While the west is traumatized by three beheadings of western journalists in the past month, in Egypt this is almost a daily occurrence, especially if the word "Israel" is uttered. Last week, Ansar Bayt al-Maqdis, which is based in the Sinai Peninsula claimed to have beheaded four men accused of being Israeli Mossad spies in a video that seemed to have been inspired by the methods of ISIS.
Meanwhile Egypt, already deep in political turmoil with the military regime doing its best to cleanse all representatives of the US-backed Muslim Brotherhood (remember them?), appears to not be too concerned about the ISIS threat. Specifically, the possibility of an ISIS offensive was downplayed by an Egyptian Interior Ministry spokesman, who told Al Arabiya News that al-Qaeda and the Muslim Brotherhood were “the two main terrorist organizations” that threatened Egypt.
And while Egypt may or may not be the next territorial expansion for ISIS, a new threat is emerging in the Middle East/North Africa region.

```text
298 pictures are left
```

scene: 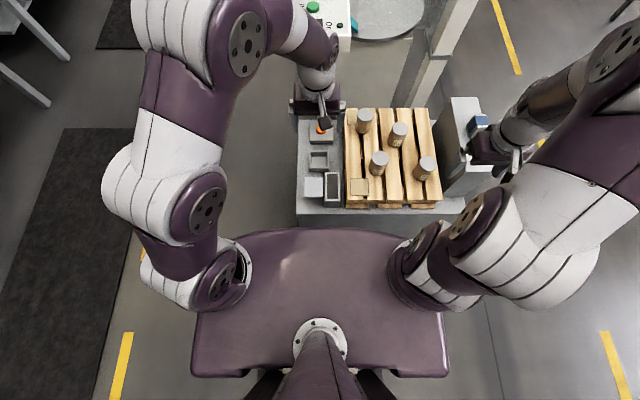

According to Reuters, a new armed group calling itself the Caliphate Soldiers in Algeria has split from al Qaeda's North African branch and sworn loyalty to the radical breakaway group Islamic State fighting in Syria and Iraq. A breakaway of key Algerian commanders from Al Qaeda in the Islamic Maghreb, known as AQIM, would show deepening rivalry between al Qaeda's core command and the Islamic State over leadership of the transnational Islamist militancy. As we expected several months ago, as Al Qaeda's reputation in the terrorist world plummets and is replaced by the "bloodthirsty" ISISites, more and more splinter terrorist groups will gravitate to the "cool, new" clique.